Granted, I came to this movie from a radically different angle from the crowd who first saw and booed it at the Cannes Film Festival in 1960, but in retrospect, it takes some effort to understand their confusion and upset. Yes, L’Avventura isn’t The Bourne Ultimatum, pacing and plotting are leisurely and oblique, but the film isn’t anywhere near as forbidding as contemporary audiences seemed to think or Camille Paglia recently suggested.

Far from being non-narrative or dull, L’Avventura is loaded with tension. The black and white cinematography is gorgeous and deliberate, and even on the surface, the mystery of Anna (Lea Massari), who disappears on a cruise to a volcanic island, is intriguing. The questionable relationship that develops between Anna’s caddish fiancé Sandro (Gabriele Ferzetti) and her best friend Claudia (Monica Vitti) is ripe with complex undercurrents of desire, guilt, and despair. And if that’s not enough, you can ponder Antonioni’s masterful play with audience expectations, moral judgments, and narrative/cinematic conventions. If Paglia remembers L’Avventura as “plotless,” what does she make of Apichatpong Weerasethakul or Inland Empire?

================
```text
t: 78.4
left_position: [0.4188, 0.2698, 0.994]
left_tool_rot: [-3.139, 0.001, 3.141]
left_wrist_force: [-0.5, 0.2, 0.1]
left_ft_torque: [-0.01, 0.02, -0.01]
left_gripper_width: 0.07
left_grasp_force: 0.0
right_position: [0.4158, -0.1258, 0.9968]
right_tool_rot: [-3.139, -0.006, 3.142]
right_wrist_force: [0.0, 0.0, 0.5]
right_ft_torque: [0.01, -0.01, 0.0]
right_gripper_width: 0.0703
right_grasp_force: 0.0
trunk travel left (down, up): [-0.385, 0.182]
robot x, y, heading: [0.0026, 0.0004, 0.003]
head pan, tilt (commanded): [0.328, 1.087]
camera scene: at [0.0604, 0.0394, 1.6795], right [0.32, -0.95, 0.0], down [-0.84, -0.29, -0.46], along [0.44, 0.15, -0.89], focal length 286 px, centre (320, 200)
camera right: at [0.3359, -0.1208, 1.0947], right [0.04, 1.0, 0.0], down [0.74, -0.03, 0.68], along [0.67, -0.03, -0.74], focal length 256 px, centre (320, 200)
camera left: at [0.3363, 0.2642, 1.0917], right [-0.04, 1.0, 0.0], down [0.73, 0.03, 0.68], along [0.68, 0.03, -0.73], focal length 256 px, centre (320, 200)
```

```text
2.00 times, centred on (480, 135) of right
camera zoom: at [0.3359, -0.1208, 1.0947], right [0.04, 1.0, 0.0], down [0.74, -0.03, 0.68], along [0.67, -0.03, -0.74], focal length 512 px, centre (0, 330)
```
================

L’avventura. Michelangelo Antonioni, 1960. *****

Syndromes and a Century

March 20th, 2007

The films of Thai director Apichatpong Weerasethakul occupy a fertile space between narrative and art object, where simple interactions accumulate and gain weight in a web of meaning that is held together as much by space and mood as it is by character and story. Like Tropical Malady, his new film consists of two parts, both involving a love story between doctors. The press notes explain that what can just barely called the plot is loosely based on the memories of Weerasethakul’s parents.

Both halves of the film are set in hospitals, one in the past and the other in the present, and Syndromes and a Century is probably the strangest hospital drama since Lars von Trier’s The Kingdom: Buddhist monks come to tell their nightmares and finagle pills for their entire temple, dentists sing cowboy songs, and boozing chakra healers hide their liqour in prosthetic legs. One doctor tells a lengthy tale about wild orchids, another supposes that DDT stands for “Destroy Dirty Things.” Presents are exchanged, reincarnation is discussed, hearts are — perhaps — broken.

Among recent films, the surrealist pull of Syndromes and a Century doesn’t resemble anything as much as David Lynch’s Inland Empire, bathed in sunlight and freed from violent threats. Both films have a fragmented, time-bending structure in which themes and motifs return and form strange connections. Both directors are fond of dreamlike sequences in which the camera prowls hallways to a brooding score, and both culminate in bizarre, catchy musical numbers. But here the similarities end. While Lynch dregs shocking epiphanies from the gunk of the subconscious, Weerasethakul’s mysteries lie right on the surface, in the obvious, seemingly trivial moments that are riddle and answer at once. Opens in April.